Film review: Sex Education's Emma Mackey is aloof, manic and vibrant in Emily
Emma Mackey is in superb form in Emily
★★★★☆
What kind of mind conceived the twisted genius of Wuthering Heights?
Opening with its heroine on her deathbed, (15A) is told almost entirely in flashback as writer-director Frances O’Connor takes the few verifiable details of the life of Emily Brontë (Emma Mackey) and weaves them into a vivid portrait of the artist as a young lady.

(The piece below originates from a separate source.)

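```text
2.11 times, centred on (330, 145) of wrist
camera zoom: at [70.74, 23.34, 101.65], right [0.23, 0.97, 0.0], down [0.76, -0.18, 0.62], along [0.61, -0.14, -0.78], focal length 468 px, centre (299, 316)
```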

Shy and solitary, a ‘scruff’ who is more at home on the Yorkshire Moors than she is in the company of anyone outside her immediate family of Charlotte (Alexandra Dowling), Anne (Amelia Gething), Branwell (Fionn Whitehead) and her father Patrick (Adrian Dunbar), Emily is considered ‘the strange one’ by the Haworth villagers.
However, the arrival of a handsome new curate, Mr Weightman (Oliver Jackson-Cohen), proves a catalyst for Emily’s emotional, sexual and creative awakening, which – fuelled by an occasional tincture from Branwell’s stash of opium – sets Emily’s imagination aflame.

Eschewing historical rigor for creative reimagining (an early glimpse of Emily’s copy of Wuthering Heights with ‘Emily Brontë’ rather than her pseudonym ‘Ellis Bell’ on the spine confirms that Frances O’Connor won’t be constrained by factual details), Emily is as wildly passionate an affair as the celebrated novel, in which the tempestuous author is herself the inspiration for Cathy and Heathcliff.
Emma Mackey is in superb form here, by turns aloof, manic and vibrant as she embodies the irrepressible Romanticism that inspired Wuthering Heights, and she gets very strong support from Alexandra Dowling as the self-consciously respectable Charlotte, and Fionn Whitehead as the debauched libertine Branwell.
Wuthering Heights fans might be disappointed that the fabled Yorkshire Moors are a little on the tame side, but for the most part Emily is a torrid and earthily poetic portrait of one of English literature’s true mavericks.